The most significant new provision in Bill C-2 concerns the introduction of a regime that extends spending limits and financial disclosure requirements to groups and individuals who pay for advertising during an election campaign but who are not candidates or registered political parties. These groups or individuals are commonly known as "third parties." Due to the significance of these proposals, I will deal principally with the third-party regime in my remarks.

The matter of regulating third-party election advertising has been much debated in recent years. In 1992, the Royal Commission on Electoral Reform and Party Financing recommended that election expenses incurred by any group or individual independently from political parties and candidates be limited to $1,000. Parliament enacted a third-party limit of $1,000 that received Royal Assent in May 1993. In June 1996, the Alberta Court of Appeal, in Somerville v. Attorney General of Canada, declared unconstitutional the $1,000 limit on third-party advertising in the act. The decision was not appealed.

In August 1997, in my report on that year's general election, I recommended for Parliament's consideration a regime for regulating third parties. To explain the basis for this recommendation, I said in my report, and I quote:

The present situation creates an anomaly, since registered political parties and candidates are subject to certain rules regarding their funding and the expenses they may incur to promote their candidacy or challenge that of their opponents, while third parties are not subject to any such constraints.

In the long run, it can be expected that this situation, if not remedied, will erode the financial foundation of the electoral system. Both parties and candidates will feel at a disadvantage compared with third parties, who will be able to organize and fund their activities in the shadows without any limits on the expenses they may incur while pursuing their goals.

I further stated in that report:

All Canadians have the right to know, at a minimum, who is intervening in the political debate and who is doing so through financial support; they are also entitled to know that spending limits apply to all participants.

I stated that:

The Referendum Act can serve as an example. Any group or individual that expects to spend above a certain threshold will have to register with, and receive authorization from the Chief Electoral Officer, just as referendum committees must do at the time of a referendum...

I continued:

Consideration should also be given to establishing legislated spending limits for advertising to support or oppose a political party or candidate. The limits might take into account the average amounts that the various political parties and candidates normally spend on advertising and will be lowered accordingly. This would make it possible to reach the objective of a level playing field that underlies the financial provisions of the present Act. $It should be noted that the above provisions could be modified and adapted to address the matter of issue advocacy.

Since that recommendation was made in August 1997, there have been two court decisions concerning the matter of third-party spending on advertising during election campaigns, one by the Supreme Court of Canada and one by a trial judge of the British Columbia Supreme Court.

In October 1997, the Supreme Court of Canada decided Libman v. Attorney General of Quebec, which dealt with spending by third parties under Quebec's referendum law, but the court went further than that.
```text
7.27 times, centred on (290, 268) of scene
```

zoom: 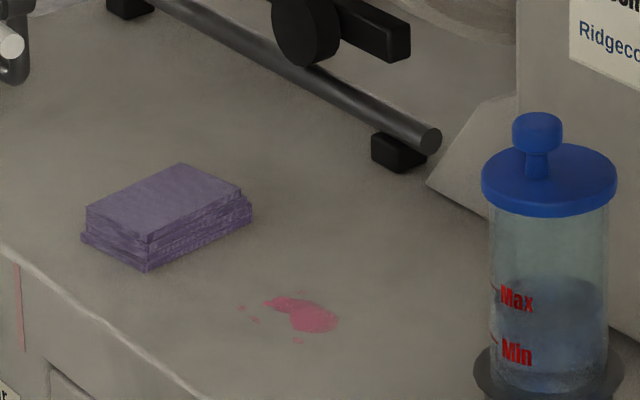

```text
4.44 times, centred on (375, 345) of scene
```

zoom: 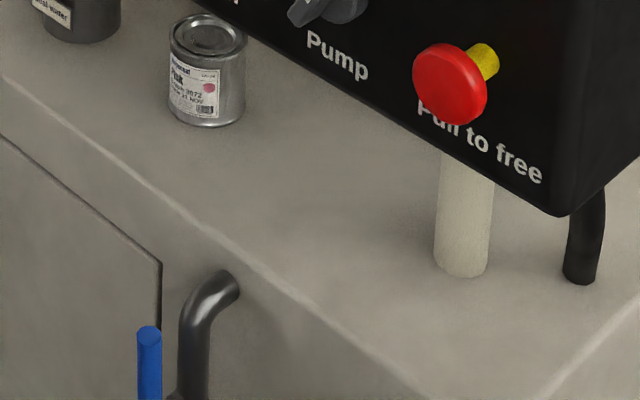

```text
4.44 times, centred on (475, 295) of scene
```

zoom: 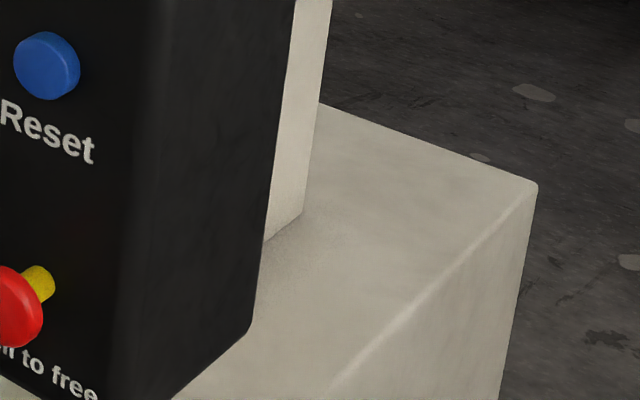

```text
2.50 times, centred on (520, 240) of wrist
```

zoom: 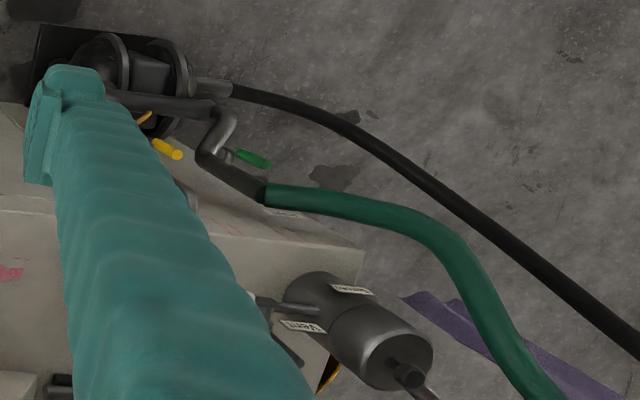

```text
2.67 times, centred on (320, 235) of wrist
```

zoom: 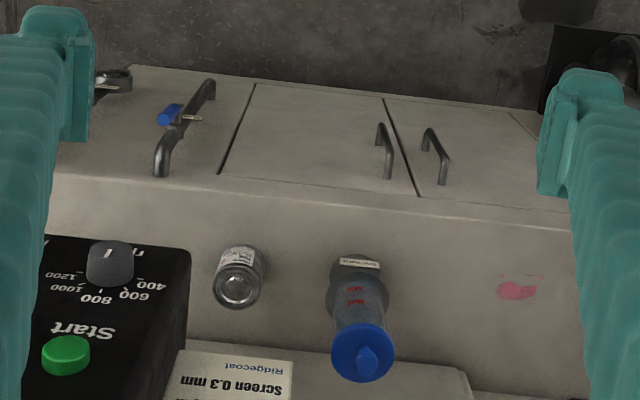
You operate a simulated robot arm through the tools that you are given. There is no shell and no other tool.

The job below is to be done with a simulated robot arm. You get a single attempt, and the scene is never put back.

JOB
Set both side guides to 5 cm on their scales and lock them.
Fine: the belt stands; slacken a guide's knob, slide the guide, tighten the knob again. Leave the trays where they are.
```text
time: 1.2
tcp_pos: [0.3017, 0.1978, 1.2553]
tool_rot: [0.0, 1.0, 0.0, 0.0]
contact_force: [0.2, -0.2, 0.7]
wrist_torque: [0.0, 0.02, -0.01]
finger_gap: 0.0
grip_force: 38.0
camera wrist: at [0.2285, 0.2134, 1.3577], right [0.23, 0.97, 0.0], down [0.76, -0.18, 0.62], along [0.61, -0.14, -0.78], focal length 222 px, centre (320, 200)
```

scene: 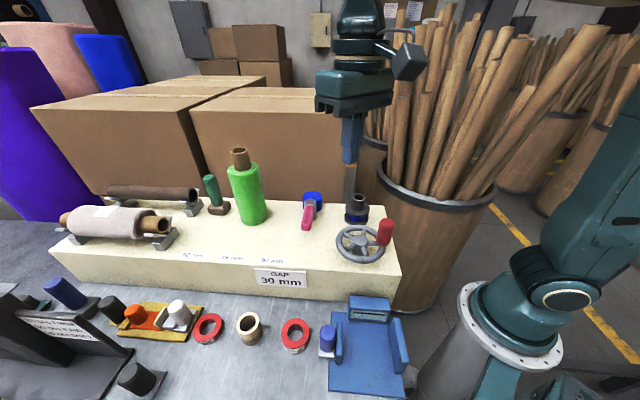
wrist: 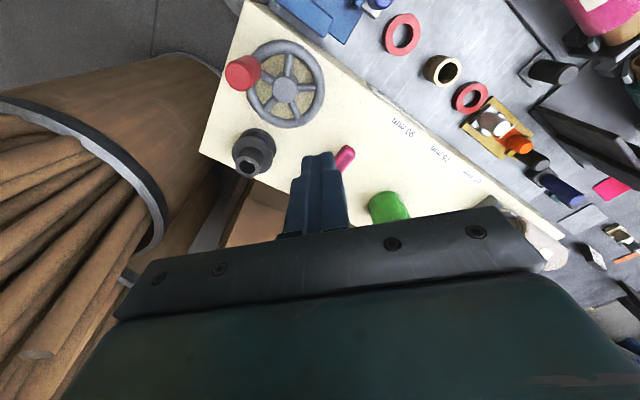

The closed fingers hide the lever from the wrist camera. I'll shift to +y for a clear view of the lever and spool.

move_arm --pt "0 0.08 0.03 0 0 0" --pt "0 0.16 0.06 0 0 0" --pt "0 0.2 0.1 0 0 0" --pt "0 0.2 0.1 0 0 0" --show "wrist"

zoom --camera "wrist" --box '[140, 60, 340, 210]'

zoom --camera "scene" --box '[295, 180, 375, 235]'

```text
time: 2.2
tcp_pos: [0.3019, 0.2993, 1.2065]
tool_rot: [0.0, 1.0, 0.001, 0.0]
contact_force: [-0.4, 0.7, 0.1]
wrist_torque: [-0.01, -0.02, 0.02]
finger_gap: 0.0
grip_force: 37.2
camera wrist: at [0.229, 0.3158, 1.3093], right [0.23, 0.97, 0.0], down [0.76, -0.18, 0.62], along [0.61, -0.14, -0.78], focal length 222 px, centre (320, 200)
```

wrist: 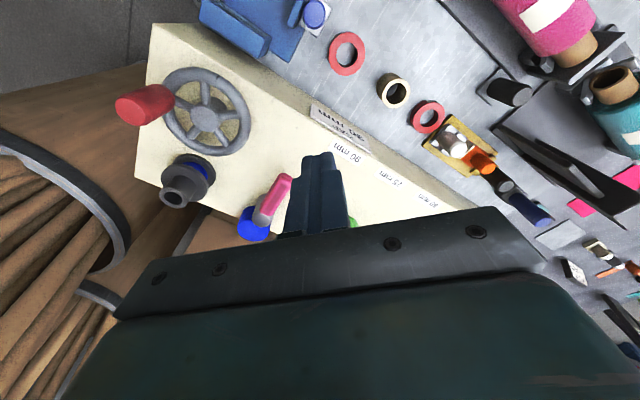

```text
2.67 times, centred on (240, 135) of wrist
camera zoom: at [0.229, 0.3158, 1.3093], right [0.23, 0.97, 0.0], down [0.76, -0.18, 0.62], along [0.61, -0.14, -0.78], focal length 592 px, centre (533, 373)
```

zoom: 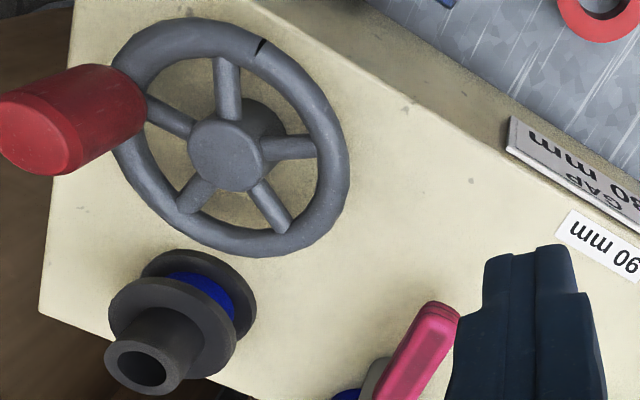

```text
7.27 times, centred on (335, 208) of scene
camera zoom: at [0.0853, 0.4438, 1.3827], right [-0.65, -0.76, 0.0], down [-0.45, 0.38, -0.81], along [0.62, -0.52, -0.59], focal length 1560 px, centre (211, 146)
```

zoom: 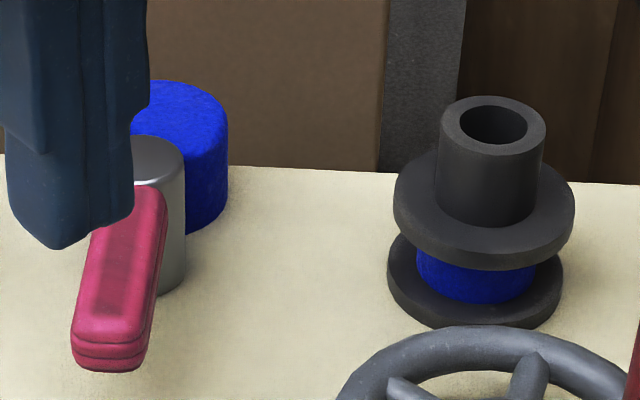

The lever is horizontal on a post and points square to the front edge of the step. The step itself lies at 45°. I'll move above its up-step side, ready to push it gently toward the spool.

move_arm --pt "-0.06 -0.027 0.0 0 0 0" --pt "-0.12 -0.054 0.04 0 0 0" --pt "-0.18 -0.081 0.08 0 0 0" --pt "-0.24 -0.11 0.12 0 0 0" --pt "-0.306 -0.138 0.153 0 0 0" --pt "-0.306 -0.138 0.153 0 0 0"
It expressly disapproved of the reasoning used by the Alberta Court of Appeal in Somerville. The court noted that the Alberta Court of Appeal found that the objective of limiting third-party spending was inconsistent with the Canadian Charter of Rights and Freedoms because it gave preferential treatment to the expression of candidates and political parties to the detriment of third parties. The Supreme Court then added:

However, it is our view that the objective of Quebec's referendum legislation is highly laudable, as is that of the Canada Elections Act.

The court further stated:

For spending limits to be fully effective, they must apply to all possible election expenses, including those of independent individuals and groups. $(Such) expenses should include not only those incurred by political parties and candidates, but also those incurred by independent individuals and groups unrelated to the parties and candidates.

The court continued:

The actions of independent individuals and groups can directly or indirectly support one of the parties or candidates, thereby resulting in an imbalance in the financial resources each candidate or political party is permitted.

The court continued:

...While we recognize their rights to participate in the electoral process, independent individuals and groups cannot be subject to the same financial rules as candidates or political parties and be allowed the same spending limits. Although what they have to say is important, it is the candidates and political parties that are running for election. Limits on independent spending must therefore be lower than those imposed on candidates or political parties. Otherwise, owing to their numbers, the impact of such spending on one of the candidates or political parties to the detriment of the others could be disproportionate.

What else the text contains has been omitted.